1976年、街中を濡らした長い雨の後に「もうすぐ朝です、少し寒い」というシーンは妄想なのか、実話なのか。2人(拓郎と美代子?)の躊躇・戸惑いが「愛されたいから震えていました」「抱きしめられてもあなたをつかめない」「追いかけたくても一人で残ります」に表れているのか?夜明けに男女の話が傘をさして歩いているって相当シュール。男性が既婚者の拓郎であるとすると、さらに情景の緊張感が増します。追いかけたいのだけれど、倫理的にいけないことは十分に分かっていて、逡巡してしまう2人。
アルバム「おれが愛した馬鹿」(1985)が「風になりたい」で閉じられている意図を考えずにはいられません。拓郎は美代ちゃん(馬鹿)との決別をこのアルバムのラストに記し、捧げたのではないかと。(当時、森下愛子とはうまく行っていなくて、一旦、別れたのかもしれないという考え方も可能かもしれませんが・・・)
美代ちゃんとの離婚は、なぜかテレビメディアで会見をして淡々と長々と語られました。当時の芸能界のしきたりにハマっていて、拓郎らしくないなと。「酷な発言」もあり、引退状態だった美代ちゃんにとっては反論や訂正を述べる機会がなく、アンフェアではないかと感じました。(オケイさんとの時にはラジオで直接リスナーに語るという形をとっています)
アルバム「おれが愛した馬鹿」(1985)は離婚から1年を経て、拓郎の心の底にあった美代ちゃんへの悔恨の想いを反映しているような気がしています。当時の私は、「作曲能力が衰えたので昔の名曲を引っ張り出してきた」のではないかと単純に考えていました。しかし、打ち込みサウンドが無機質に鳴り響きながら終わる「風になりたい」を改めて聴くと、「引退(拓郎はこの時期、直後のつま恋コンサートでの引退をほのめかしている)」を含めた当時の拓郎の気分の重さが見えてくるような気がします。
2度目の隙間風
1976年に吹いていた美代ちゃんとの隙間風は結局のところ結婚という選択をしたことによって埋められます。「私」(美代子)は逡巡しながらも、「私も今すぐ風」となり拓郎を追うことになります。

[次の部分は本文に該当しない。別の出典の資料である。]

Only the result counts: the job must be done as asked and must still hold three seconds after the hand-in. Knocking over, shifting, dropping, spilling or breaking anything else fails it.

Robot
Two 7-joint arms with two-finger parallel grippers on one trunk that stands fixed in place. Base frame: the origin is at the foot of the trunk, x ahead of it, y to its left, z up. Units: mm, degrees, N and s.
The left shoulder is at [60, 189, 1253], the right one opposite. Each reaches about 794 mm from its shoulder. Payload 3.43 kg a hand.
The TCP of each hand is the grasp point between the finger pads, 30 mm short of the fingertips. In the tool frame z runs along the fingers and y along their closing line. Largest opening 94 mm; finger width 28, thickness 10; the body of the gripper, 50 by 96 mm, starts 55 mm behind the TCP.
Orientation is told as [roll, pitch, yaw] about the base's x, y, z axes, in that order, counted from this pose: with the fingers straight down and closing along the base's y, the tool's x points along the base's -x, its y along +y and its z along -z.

しかし「気分は未亡人」(1984)の中で、「私」(たぶん美代子)は、「あなたが風なら私もそうしておかしくないわね」と、開き直ります。「あなたは古い」ともう拓郎を追いかけようとははしません。「気分は未亡人」のドライで突き放したような歌詞と曲調・アレンジには2人のパサパサした関係を感じさせられます。隙間風が再び吹いて拓郎は美代ちゃんの元を「通り過ぎ」て戻ってこないことになってしまいます。2人は再び吹く風に舞い、別々の方向へ流れていきます。
2つの「風になりたい」を比べ、その間の拓郎と美代ちゃんのことを考えると、せつな過ぎて・・・
それにしても、「長い雨の後」というフレーズは、
「僕のそばに妻がすわる 傷ついた心開き 長い雨はもうすぐ終わる僕たちは肩を寄せる」(長い雨の後に:1973)に使われています。このモロオケイさん(妻)とのモチーフを美代子に使うのはなんだか失礼な気がします。
じゃあ、「風になりたい」の「私」がオケイさんなのかと言われると、それはー、、、違うのかなぁ。子供もいるのに「もうすぐ朝」つまり暗いうちにおけいさんと街をさまよったというのは何だか、変だなあ。「私」がおけいさんだったらそうとう暗い演歌的なシチュエーションになりますねえ。オケイさんの事を書いた曲(1976)とすると、それをわざわざ「俺が愛した馬鹿」(1984)のラストに持ってくるのは変だなあ。
もしかすると「つかめないあなた(拓郎)」に「戸惑うオケイさん・美代ちゃん」の両方をモデルにしているしているのかもしれないです。まさかのダブルキャスト。女性にとって男は風のように通り過ぎる存在であると。
「風になりたい」のメロディーは、悲しみを感じると同時に何だか愛が溢れていて、どうも躊躇する美代ちゃん、揺れる美代ちゃんの心情を表している気がします。
美代ちゃんが歌う「風になりたい」を妄想しています。もし、あの不安定な歌唱力でボソボソと美代ちゃんがこの曲を歌ったら、泣いてしまいそうです。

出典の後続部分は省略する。